• [REQUIRED TASK]: Pull out every line with the word "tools".

• [DATASET SECTION]:
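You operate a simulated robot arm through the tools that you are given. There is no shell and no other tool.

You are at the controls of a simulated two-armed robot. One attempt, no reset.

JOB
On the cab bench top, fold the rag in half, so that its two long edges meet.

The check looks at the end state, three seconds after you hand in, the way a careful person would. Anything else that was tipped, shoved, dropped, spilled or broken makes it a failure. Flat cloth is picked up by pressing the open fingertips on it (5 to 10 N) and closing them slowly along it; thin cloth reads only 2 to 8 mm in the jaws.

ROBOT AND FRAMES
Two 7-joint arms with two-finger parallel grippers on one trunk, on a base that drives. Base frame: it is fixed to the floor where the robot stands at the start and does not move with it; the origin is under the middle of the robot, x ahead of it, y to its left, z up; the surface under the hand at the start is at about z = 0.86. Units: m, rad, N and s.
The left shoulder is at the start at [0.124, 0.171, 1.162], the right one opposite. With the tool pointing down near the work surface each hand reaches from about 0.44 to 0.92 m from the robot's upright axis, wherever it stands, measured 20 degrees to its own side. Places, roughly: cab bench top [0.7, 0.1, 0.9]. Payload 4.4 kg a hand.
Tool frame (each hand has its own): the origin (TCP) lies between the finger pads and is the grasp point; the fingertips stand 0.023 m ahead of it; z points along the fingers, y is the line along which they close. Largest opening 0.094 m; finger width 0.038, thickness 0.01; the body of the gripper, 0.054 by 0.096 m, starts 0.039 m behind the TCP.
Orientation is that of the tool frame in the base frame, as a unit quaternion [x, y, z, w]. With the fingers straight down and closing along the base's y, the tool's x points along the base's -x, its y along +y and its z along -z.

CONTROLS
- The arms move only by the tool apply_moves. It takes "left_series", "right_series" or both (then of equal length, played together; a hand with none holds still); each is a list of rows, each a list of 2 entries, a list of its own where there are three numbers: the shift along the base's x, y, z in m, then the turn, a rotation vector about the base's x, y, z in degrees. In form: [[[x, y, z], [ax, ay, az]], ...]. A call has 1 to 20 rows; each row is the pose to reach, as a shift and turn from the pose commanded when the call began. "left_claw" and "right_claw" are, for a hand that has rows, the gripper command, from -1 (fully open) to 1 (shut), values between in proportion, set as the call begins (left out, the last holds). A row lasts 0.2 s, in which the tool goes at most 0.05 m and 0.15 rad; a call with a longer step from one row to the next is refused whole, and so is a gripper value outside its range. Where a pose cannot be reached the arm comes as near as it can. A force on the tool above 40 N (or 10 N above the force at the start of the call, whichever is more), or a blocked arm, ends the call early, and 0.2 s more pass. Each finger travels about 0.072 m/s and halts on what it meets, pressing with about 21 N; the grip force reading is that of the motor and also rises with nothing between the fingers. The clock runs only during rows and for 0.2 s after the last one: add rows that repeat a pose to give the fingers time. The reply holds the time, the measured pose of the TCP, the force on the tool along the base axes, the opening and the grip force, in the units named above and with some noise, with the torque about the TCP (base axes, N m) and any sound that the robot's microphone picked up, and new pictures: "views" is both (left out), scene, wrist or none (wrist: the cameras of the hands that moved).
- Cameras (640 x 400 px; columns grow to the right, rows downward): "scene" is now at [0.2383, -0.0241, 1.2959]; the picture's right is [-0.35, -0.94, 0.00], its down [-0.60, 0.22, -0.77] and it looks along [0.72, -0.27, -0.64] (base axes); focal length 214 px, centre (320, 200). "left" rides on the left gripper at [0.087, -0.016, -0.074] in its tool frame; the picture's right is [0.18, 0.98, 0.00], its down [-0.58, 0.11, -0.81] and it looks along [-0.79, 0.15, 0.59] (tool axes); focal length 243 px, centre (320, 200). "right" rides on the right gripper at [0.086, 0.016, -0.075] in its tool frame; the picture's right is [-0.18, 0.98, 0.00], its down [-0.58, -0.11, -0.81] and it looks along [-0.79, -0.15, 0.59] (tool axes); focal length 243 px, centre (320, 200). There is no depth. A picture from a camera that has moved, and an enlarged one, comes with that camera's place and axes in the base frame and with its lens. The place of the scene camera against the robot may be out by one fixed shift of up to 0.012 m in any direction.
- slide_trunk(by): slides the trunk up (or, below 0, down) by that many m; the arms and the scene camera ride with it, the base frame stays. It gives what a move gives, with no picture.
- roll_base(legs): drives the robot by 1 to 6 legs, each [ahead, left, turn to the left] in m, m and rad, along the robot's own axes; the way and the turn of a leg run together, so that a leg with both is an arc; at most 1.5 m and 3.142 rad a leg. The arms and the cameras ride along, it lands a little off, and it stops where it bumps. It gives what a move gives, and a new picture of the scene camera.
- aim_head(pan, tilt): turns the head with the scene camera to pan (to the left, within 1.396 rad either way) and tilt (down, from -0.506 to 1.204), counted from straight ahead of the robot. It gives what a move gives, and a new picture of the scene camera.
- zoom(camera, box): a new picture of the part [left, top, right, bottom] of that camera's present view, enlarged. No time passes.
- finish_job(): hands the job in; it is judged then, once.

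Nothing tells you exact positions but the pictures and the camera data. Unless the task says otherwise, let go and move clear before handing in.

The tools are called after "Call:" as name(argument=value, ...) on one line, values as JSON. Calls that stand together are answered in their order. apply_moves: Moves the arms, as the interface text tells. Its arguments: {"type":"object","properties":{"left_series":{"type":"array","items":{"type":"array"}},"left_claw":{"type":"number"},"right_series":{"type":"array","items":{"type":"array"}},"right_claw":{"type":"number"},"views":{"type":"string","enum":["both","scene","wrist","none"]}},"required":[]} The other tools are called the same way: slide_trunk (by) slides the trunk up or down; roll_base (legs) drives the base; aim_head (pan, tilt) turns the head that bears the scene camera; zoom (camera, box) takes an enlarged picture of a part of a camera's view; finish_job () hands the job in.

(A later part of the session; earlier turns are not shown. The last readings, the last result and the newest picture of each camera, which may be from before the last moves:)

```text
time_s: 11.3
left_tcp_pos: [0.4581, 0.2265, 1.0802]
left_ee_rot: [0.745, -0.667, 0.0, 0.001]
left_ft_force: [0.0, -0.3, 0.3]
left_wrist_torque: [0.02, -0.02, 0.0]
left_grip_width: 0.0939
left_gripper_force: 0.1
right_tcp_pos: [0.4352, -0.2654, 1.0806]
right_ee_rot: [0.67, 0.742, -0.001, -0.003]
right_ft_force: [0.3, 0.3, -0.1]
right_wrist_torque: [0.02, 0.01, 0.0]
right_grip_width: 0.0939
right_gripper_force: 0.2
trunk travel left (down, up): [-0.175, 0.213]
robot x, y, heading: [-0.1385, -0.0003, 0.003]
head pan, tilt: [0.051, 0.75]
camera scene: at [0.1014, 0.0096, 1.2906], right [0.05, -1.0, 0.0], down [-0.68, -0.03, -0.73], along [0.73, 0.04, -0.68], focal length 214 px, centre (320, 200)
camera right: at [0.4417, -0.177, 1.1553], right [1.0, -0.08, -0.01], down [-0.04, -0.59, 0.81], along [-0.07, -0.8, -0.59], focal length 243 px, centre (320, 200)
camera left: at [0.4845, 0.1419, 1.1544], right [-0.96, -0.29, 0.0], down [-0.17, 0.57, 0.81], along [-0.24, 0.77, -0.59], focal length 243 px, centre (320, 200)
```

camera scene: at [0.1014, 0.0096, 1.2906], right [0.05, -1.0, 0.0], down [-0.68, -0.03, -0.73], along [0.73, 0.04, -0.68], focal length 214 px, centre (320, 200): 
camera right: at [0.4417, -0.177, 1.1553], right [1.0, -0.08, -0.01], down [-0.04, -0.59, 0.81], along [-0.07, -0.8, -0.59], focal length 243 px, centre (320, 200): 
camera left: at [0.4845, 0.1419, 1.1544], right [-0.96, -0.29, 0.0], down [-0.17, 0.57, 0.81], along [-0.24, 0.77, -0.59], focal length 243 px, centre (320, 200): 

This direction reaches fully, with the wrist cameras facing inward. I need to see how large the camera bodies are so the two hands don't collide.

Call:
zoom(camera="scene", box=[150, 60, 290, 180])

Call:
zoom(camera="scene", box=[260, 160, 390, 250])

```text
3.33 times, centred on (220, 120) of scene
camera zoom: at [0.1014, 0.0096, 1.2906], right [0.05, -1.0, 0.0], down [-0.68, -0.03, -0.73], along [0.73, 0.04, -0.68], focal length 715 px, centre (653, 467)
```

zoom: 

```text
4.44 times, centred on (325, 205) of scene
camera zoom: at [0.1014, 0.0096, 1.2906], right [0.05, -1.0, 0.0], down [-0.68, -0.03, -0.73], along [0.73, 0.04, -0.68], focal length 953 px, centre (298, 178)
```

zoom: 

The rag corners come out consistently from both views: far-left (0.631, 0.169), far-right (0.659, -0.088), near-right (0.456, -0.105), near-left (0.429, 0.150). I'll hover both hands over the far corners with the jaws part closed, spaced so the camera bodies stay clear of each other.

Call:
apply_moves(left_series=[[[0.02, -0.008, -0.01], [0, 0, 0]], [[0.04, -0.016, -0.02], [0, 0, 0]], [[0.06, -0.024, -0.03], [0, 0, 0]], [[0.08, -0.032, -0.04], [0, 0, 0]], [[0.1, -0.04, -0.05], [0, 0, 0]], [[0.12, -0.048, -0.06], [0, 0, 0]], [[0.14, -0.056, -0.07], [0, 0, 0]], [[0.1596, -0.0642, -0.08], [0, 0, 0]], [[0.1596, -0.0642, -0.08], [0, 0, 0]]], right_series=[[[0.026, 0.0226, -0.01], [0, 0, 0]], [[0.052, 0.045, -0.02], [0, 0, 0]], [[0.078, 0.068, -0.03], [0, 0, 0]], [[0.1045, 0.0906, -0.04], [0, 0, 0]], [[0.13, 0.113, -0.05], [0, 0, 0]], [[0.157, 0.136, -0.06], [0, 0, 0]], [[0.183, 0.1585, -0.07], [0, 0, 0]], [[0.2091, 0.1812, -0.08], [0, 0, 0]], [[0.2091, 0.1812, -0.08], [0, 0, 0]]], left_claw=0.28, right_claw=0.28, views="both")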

• [WRITTEN REPLY]:
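You operate a simulated robot arm through the tools that you are given. There is no shell and no other tool.
The tools are called after "Call:" as name(argument=value, ...) on one line, values as JSON. Calls that stand together are answered in their order. apply_moves: Moves the arms, as the interface text tells. Its arguments: {"type":"object","properties":{"left_series":{"type":"array","items":{"type":"array"}},"left_claw":{"type":"number"},"right_series":{"type":"array","items":{"type":"array"}},"right_claw":{"type":"number"},"views":{"type":"string","enum":["both","scene","wrist","none"]}},"required":[]} The other tools are called the same way: slide_trunk (by) slides the trunk up or down; roll_base (legs) drives the base; aim_head (pan, tilt) turns the head that bears the scene camera; zoom (camera, box) takes an enlarged picture of a part of a camera's view; finish_job () hands the job in.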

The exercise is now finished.